(Records from a data collection)
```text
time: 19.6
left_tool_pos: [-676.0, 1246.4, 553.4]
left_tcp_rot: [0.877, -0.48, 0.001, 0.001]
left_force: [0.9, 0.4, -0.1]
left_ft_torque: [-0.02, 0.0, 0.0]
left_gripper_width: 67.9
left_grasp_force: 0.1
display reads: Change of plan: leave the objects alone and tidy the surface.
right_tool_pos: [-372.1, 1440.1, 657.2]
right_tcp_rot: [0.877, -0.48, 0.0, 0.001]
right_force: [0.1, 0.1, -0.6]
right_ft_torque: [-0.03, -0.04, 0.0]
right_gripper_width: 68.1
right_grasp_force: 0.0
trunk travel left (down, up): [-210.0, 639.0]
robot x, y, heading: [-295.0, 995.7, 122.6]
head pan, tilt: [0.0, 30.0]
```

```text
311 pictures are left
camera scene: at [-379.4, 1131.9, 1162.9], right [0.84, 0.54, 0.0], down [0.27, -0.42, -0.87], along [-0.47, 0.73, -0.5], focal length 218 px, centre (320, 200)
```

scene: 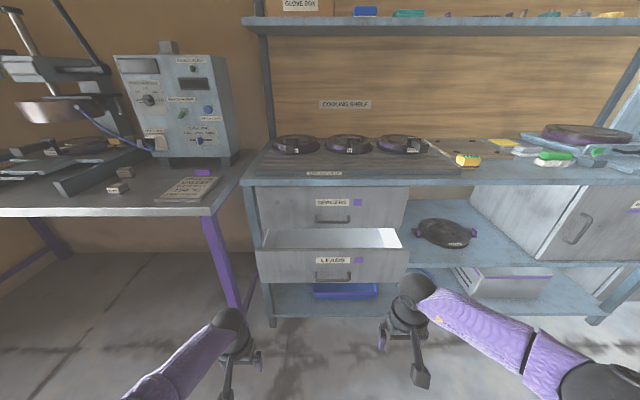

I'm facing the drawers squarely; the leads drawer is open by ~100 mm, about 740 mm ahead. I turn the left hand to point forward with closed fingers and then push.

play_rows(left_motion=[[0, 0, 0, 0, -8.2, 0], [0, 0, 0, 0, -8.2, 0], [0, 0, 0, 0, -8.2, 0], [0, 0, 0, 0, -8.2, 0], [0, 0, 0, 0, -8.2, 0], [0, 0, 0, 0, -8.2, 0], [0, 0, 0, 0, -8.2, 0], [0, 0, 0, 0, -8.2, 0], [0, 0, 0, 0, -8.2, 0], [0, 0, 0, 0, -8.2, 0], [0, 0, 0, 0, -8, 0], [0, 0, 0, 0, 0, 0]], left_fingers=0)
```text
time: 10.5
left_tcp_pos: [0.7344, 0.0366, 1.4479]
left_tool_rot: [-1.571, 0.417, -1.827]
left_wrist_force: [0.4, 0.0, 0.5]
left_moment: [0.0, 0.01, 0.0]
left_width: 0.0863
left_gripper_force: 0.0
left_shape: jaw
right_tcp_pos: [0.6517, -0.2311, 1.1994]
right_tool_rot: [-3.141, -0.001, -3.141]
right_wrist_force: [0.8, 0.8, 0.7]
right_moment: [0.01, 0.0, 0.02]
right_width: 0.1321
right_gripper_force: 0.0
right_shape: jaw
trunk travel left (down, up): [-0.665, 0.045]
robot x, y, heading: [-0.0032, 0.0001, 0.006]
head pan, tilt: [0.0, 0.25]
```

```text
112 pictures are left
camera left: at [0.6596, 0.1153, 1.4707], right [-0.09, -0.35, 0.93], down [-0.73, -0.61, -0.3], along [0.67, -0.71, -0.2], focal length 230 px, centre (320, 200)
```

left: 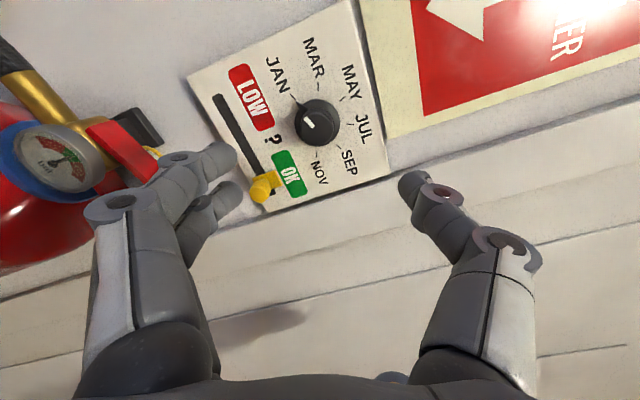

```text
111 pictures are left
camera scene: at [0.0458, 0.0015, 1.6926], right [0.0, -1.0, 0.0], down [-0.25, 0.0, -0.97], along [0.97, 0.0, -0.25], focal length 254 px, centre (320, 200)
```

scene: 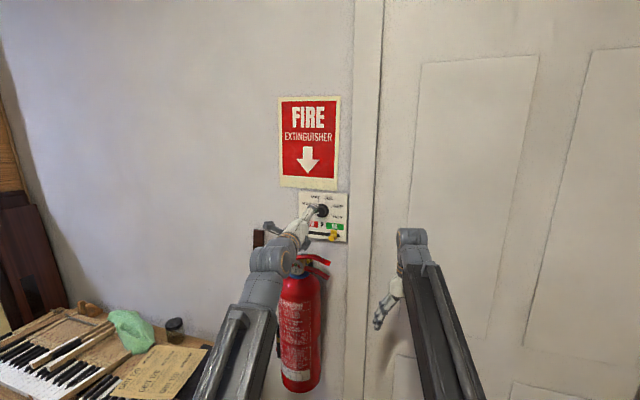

*Task to carry out*
Copy every line of the records above that contains "tilt".

*Task result*
head pan, tilt: [0.0, 30.0]
head pan, tilt: [0.0, 0.25]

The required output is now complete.